STATED EXERCISE:
Repeat the lines that follow, leaving nothing out.

INFORMATION PROVIDED:
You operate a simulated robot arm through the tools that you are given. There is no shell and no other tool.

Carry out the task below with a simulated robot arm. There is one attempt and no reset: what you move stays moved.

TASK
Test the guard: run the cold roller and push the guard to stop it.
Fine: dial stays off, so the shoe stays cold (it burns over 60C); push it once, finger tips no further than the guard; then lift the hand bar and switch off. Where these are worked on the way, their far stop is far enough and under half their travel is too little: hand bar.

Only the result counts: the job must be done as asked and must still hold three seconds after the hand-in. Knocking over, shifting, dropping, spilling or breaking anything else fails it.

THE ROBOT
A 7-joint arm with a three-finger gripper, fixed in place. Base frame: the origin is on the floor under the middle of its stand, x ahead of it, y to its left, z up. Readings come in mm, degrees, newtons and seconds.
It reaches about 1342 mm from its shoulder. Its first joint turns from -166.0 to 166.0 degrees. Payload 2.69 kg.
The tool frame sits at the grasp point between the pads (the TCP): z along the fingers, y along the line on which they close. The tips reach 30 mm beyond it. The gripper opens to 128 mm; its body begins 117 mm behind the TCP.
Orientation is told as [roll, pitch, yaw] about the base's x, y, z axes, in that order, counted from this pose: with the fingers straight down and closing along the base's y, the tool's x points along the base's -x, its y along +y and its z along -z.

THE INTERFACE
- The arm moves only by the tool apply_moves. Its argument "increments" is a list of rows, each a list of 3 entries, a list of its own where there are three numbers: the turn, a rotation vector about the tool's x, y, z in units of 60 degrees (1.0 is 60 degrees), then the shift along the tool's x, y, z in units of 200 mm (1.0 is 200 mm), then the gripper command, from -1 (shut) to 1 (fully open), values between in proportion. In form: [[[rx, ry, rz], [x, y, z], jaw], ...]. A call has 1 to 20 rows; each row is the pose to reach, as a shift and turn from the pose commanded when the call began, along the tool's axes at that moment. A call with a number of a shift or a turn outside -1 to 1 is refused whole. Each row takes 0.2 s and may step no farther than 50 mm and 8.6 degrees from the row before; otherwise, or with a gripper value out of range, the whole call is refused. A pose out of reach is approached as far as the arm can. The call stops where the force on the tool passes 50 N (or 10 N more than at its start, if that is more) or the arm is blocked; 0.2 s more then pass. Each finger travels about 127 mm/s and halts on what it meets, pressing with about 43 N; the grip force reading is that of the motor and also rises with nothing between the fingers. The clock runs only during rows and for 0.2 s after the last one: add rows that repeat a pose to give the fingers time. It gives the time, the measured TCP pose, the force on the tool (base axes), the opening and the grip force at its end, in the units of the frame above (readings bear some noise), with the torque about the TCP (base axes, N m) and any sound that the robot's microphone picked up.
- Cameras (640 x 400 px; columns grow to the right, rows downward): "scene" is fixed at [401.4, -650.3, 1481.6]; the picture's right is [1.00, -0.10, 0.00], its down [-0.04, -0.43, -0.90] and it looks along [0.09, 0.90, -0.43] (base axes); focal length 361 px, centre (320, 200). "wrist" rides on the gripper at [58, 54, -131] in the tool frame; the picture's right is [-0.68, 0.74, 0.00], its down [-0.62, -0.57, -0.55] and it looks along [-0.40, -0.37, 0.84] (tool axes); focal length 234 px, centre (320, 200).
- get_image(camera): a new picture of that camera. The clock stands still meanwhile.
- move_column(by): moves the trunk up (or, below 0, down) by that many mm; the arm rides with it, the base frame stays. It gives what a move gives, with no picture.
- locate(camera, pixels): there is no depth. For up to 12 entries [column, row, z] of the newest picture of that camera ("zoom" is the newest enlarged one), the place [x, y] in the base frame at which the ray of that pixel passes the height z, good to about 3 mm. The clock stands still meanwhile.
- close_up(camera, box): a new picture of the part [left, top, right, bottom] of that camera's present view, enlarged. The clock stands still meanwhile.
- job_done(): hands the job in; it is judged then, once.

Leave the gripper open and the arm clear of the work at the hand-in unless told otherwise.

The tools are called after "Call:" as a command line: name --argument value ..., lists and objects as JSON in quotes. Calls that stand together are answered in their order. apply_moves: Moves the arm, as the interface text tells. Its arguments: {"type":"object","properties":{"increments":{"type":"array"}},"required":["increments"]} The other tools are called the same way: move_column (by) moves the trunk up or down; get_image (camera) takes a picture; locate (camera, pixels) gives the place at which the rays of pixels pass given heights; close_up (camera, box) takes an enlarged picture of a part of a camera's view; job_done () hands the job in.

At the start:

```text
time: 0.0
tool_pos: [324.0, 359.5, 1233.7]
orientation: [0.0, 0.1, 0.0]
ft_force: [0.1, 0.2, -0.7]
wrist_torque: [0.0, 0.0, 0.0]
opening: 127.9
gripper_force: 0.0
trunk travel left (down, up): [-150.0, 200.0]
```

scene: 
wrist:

EXERCISE OUTPUT:
You operate a simulated robot arm through the tools that you are given. There is no shell and no other tool.

Carry out the task below with a simulated robot arm. There is one attempt and no reset: what you move stays moved.

TASK
Test the guard: run the cold roller and push the guard to stop it.
Fine: dial stays off, so the shoe stays cold (it burns over 60C); push it once, finger tips no further than the guard; then lift the hand bar and switch off. Where these are worked on the way, their far stop is far enough and under half their travel is too little: hand bar.

Only the result counts: the job must be done as asked and must still hold three seconds after the hand-in. Knocking over, shifting, dropping, spilling or breaking anything else fails it.

THE ROBOT
A 7-joint arm with a three-finger gripper, fixed in place. Base frame: the origin is on the floor under the middle of its stand, x ahead of it, y to its left, z up. Readings come in mm, degrees, newtons and seconds.
It reaches about 1342 mm from its shoulder. Its first joint turns from -166.0 to 166.0 degrees. Payload 2.69 kg.
The tool frame sits at the grasp point between the pads (the TCP): z along the fingers, y along the line on which they close. The tips reach 30 mm beyond it. The gripper opens to 128 mm; its body begins 117 mm behind the TCP.
Orientation is told as [roll, pitch, yaw] about the base's x, y, z axes, in that order, counted from this pose: with the fingers straight down and closing along the base's y, the tool's x points along the base's -x, its y along +y and its z along -z.

THE INTERFACE
- The arm moves only by the tool apply_moves. Its argument "increments" is a list of rows, each a list of 3 entries, a list of its own where there are three numbers: the turn, a rotation vector about the tool's x, y, z in units of 60 degrees (1.0 is 60 degrees), then the shift along the tool's x, y, z in units of 200 mm (1.0 is 200 mm), then the gripper command, from -1 (shut) to 1 (fully open), values between in proportion. In form: [[[rx, ry, rz], [x, y, z], jaw], ...]. A call has 1 to 20 rows; each row is the pose to reach, as a shift and turn from the pose commanded when the call began, along the tool's axes at that moment. A call with a number of a shift or a turn outside -1 to 1 is refused whole. Each row takes 0.2 s and may step no farther than 50 mm and 8.6 degrees from the row before; otherwise, or with a gripper value out of range, the whole call is refused. A pose out of reach is approached as far as the arm can. The call stops where the force on the tool passes 50 N (or 10 N more than at its start, if that is more) or the arm is blocked; 0.2 s more then pass. Each finger travels about 127 mm/s and halts on what it meets, pressing with about 43 N; the grip force reading is that of the motor and also rises with nothing between the fingers. The clock runs only during rows and for 0.2 s after the last one: add rows that repeat a pose to give the fingers time. It gives the time, the measured TCP pose, the force on the tool (base axes), the opening and the grip force at its end, in the units of the frame above (readings bear some noise), with the torque about the TCP (base axes, N m) and any sound that the robot's microphone picked up.
- Cameras (640 x 400 px; columns grow to the right, rows downward): "scene" is fixed at [401.4, -650.3, 1481.6]; the picture's right is [1.00, -0.10, 0.00], its down [-0.04, -0.43, -0.90] and it looks along [0.09, 0.90, -0.43] (base axes); focal length 361 px, centre (320, 200). "wrist" rides on the gripper at [58, 54, -131] in the tool frame; the picture's right is [-0.68, 0.74, 0.00], its down [-0.62, -0.57, -0.55] and it looks along [-0.40, -0.37, 0.84] (tool axes); focal length 234 px, centre (320, 200).
- get_image(camera): a new picture of that camera. The clock stands still meanwhile.
- move_column(by): moves the trunk up (or, below 0, down) by that many mm; the arm rides with it, the base frame stays. It gives what a move gives, with no picture.
- locate(camera, pixels): there is no depth. For up to 12 entries [column, row, z] of the newest picture of that camera ("zoom" is the newest enlarged one), the place [x, y] in the base frame at which the ray of that pixel passes the height z, good to about 3 mm. The clock stands still meanwhile.
- close_up(camera, box): a new picture of the part [left, top, right, bottom] of that camera's present view, enlarged. The clock stands still meanwhile.
- job_done(): hands the job in; it is judged then, once.

Leave the gripper open and the arm clear of the work at the hand-in unless told otherwise.

The tools are called after "Call:" as a command line: name --argument value ..., lists and objects as JSON in quotes. Calls that stand together are answered in their order. apply_moves: Moves the arm, as the interface text tells. Its arguments: {"type":"object","properties":{"increments":{"type":"array"}},"required":["increments"]} The other tools are called the same way: move_column (by) moves the trunk up or down; get_image (camera) takes a picture; locate (camera, pixels) gives the place at which the rays of pixels pass given heights; close_up (camera, box) takes an enlarged picture of a part of a camera's view; job_done () hands the job in.

At the start:

```text
time: 0.0
tool_pos: [324.0, 359.5, 1233.7]
orientation: [0.0, 0.1, 0.0]
ft_force: [0.1, 0.2, -0.7]
wrist_torque: [0.0, 0.0, 0.0]
opening: 127.9
gripper_force: 0.0
trunk travel left (down, up): [-150.0, 200.0]
```

scene: 
wrist:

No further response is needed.